To do. Continue the selection from where it stops.

Selection.
The Trends Audio TA-10.1 Class T Integrated Amp

The Trends Audio TA-10.1 Class T Integrated Amp
Making High Resolution Available to Everyone

 

March 2007

           

Gazing at the recent big, print audio magazines’ “Best of” issues, one might easily construe that one was reading real estate listings, as a system composed of the recommended “Best” High End components would cost as much as a very nice house. While the ideal of a no-holds-barred, price-no-object approach to audio perfection holds some appeal and merit, it is clear that the ultra-priced High End has become merely the equivalent of Rich Man’s Jewelry. It would be different if these mega-priced items offered unalloyed and perfect access into the artistic message of all music, but a good working hypothesis is that the Higher the End and the more Ultra the price, the greater the emphasis on sonic special effects, and the lamer the musical results are likely to be. After all there is no reason to suppose that the plutocrat who can afford theultra-priced gear is in any way a connoisseur of music, or has any particular discriminatory talent in discerning Shinola from its opposite.

Maybe it reflects sheer cussedness on my part, or maybe my tendency to be the Devil’s Advocate, but I’ve long been fascinated by the minima of audio design – the minimum threshold of technical quality (and, one hopes, price) that translates into the psycho-acoustic illusion of music. The hard science of the engineering that underlies our audio systems remains unusually naïve about how our mind creates the perception of music, and is totally in the dark about how the mind forms illusions, and even more importantly, how it manages to be deeply moved and affected by them. Thus I tend to be particularly impressed by an audio component that truly delivers the music at a price the average music-head can afford, as there seems to be an inverse relationship (consistently observed during my past 25-year retail audio career) between one’s discretionary funds and the intensity of one’s love for music. My antennae are always up for exceptionally musical products that are exceptionally affordable.

Data shown.
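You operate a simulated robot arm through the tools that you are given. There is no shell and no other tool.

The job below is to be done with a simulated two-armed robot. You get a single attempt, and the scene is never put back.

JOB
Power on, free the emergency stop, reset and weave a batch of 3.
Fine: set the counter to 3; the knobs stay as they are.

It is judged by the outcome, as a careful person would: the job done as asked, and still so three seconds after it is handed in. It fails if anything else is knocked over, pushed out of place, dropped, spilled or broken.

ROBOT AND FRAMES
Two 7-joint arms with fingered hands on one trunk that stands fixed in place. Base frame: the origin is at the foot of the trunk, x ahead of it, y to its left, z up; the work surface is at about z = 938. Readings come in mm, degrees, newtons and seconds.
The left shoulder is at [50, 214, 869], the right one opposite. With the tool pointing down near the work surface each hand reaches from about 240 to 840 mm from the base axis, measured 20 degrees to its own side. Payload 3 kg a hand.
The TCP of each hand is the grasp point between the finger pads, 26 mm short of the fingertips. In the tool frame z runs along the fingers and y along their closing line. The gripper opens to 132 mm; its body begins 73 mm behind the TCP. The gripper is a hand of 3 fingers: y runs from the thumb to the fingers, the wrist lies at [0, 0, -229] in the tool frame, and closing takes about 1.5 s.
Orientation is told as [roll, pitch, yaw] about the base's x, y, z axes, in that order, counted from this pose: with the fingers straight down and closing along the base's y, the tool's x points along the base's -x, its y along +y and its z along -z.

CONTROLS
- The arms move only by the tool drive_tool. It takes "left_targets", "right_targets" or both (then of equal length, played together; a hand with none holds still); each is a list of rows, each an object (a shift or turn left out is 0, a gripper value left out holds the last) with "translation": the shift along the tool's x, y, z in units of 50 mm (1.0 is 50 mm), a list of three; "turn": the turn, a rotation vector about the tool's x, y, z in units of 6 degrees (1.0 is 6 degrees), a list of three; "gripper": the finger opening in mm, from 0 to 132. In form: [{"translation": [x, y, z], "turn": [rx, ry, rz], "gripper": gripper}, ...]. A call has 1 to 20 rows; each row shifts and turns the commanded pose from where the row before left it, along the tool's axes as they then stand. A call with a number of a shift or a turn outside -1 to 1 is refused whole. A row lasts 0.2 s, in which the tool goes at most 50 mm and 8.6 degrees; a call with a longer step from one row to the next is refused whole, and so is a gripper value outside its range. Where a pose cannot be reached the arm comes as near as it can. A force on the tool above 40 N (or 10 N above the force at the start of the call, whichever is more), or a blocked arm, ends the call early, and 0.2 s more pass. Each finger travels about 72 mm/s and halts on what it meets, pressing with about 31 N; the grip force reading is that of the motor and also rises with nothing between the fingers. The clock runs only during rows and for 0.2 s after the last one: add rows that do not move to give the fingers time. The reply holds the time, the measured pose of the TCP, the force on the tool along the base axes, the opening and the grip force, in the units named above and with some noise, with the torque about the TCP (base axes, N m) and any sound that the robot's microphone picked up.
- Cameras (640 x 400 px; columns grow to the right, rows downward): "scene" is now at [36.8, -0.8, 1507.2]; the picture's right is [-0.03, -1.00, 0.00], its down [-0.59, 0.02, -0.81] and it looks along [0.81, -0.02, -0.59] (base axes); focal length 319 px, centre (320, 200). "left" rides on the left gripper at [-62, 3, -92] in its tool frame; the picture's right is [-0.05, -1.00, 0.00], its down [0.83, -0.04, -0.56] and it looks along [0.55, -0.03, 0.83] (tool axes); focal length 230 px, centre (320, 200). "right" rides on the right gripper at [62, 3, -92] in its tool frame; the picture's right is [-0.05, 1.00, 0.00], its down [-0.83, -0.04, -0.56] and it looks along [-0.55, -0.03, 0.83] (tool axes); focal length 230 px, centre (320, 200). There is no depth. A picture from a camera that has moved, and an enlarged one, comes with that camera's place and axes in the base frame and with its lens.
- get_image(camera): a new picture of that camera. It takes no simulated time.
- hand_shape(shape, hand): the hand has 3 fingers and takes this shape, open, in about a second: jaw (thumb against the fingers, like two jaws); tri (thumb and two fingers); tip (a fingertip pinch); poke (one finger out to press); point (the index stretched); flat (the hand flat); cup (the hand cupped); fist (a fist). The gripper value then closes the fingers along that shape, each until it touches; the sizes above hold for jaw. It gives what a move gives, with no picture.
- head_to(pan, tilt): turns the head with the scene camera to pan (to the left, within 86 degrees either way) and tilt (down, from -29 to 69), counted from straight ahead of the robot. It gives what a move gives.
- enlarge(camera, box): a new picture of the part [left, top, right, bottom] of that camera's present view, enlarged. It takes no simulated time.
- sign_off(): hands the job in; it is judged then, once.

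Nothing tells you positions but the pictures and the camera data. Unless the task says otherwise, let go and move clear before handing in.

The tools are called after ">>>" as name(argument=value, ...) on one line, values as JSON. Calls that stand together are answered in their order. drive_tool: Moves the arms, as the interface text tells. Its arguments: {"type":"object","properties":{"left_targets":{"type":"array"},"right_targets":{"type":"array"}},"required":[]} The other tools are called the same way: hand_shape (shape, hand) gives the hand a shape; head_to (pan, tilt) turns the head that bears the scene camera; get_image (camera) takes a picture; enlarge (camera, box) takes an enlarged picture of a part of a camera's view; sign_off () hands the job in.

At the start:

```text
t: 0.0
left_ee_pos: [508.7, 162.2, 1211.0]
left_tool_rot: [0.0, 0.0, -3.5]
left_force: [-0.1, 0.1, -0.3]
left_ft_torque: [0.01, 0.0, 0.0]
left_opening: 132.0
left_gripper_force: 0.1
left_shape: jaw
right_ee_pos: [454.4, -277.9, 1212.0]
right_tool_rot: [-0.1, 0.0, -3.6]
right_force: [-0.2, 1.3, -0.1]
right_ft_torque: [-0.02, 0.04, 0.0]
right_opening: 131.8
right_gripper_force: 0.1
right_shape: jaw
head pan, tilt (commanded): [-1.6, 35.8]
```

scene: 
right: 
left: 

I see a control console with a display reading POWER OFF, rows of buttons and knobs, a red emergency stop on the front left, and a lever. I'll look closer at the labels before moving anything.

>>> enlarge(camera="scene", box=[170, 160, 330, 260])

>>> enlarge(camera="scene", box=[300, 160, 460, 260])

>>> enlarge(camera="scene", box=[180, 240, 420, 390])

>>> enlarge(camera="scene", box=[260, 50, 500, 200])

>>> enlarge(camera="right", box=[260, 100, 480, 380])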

Answer to the task.
The Tri-Path TA2024 Class T amplifier chip has shown tantalizing potential for high-quality sound at a rock bottom price. Having extensively auditioned 3 different amplifiers based on this chip (and having reviewed 2 of them,) I found them tantalizingly close, but no cigar. The Trends Audio TA-10.1 integrated amp has changed all that: the potential of the Tri-path Class T chip has been more fully exploited, and we now have a new budget amp champion. The price? $119.95!

Trends Audio is a Hong Kong-based firm dedicated to producing the best T-amp on the market. The TA-10.1 is available by mail order directly from them (or for US customers through 2 affiliates in the USA.) The TA-10.1 is a 1.1 version of their older TA-10 amp, hot-rodded and upgraded by chief engineer Ricky Leung with higher quality input and power supply capacitors, and a few other upgrades. The TA-10.1 is about the size of two packs of cigarettes and fits in the palm of the hand. An outboard power supply, with a detachable AC cord, connects to the amp via an umbilical cord. The rear of the amp sports rugged-looking 5-way speaker binding posts, one set of RCA inputs, the jack for the outboard power supply, and a toggle switch for powering on and off. The front panel contains the volume control and a blue power-on light. A set of interior jumpers allows by-passing the volume control to use the TA-10.1 as a straight power amp. Adjustment of DC offset is also accessible inside the amp.

The TA-10.1 uses the TA 2024 Tri-path Digital Power Processing ™ amplifier chip and thus maintains that chip’s specification: ‘audiophile’ quality power output of 6 Watts into 8 Ohms and 11 watts into a 4-Ohm load. Therefore, like its vacuum-tube brethren, the low-powered SET amps, the TA-10.1 will require higher sensitivity speakers, a small-ish listening space (I used an 18’ by 14’ room) and some attention to sound pressure playback levels if the amp is to reveal its potential. Unlike the SET amps, however, you won’t need to build your system around the limitations of tube amps’ bass quality. I used speakers ranging from 87-90 dB sensitivity, with both bass-reflex and acoustic suspension woofer-loading, and with impedances rated at 4 and 8 ohms.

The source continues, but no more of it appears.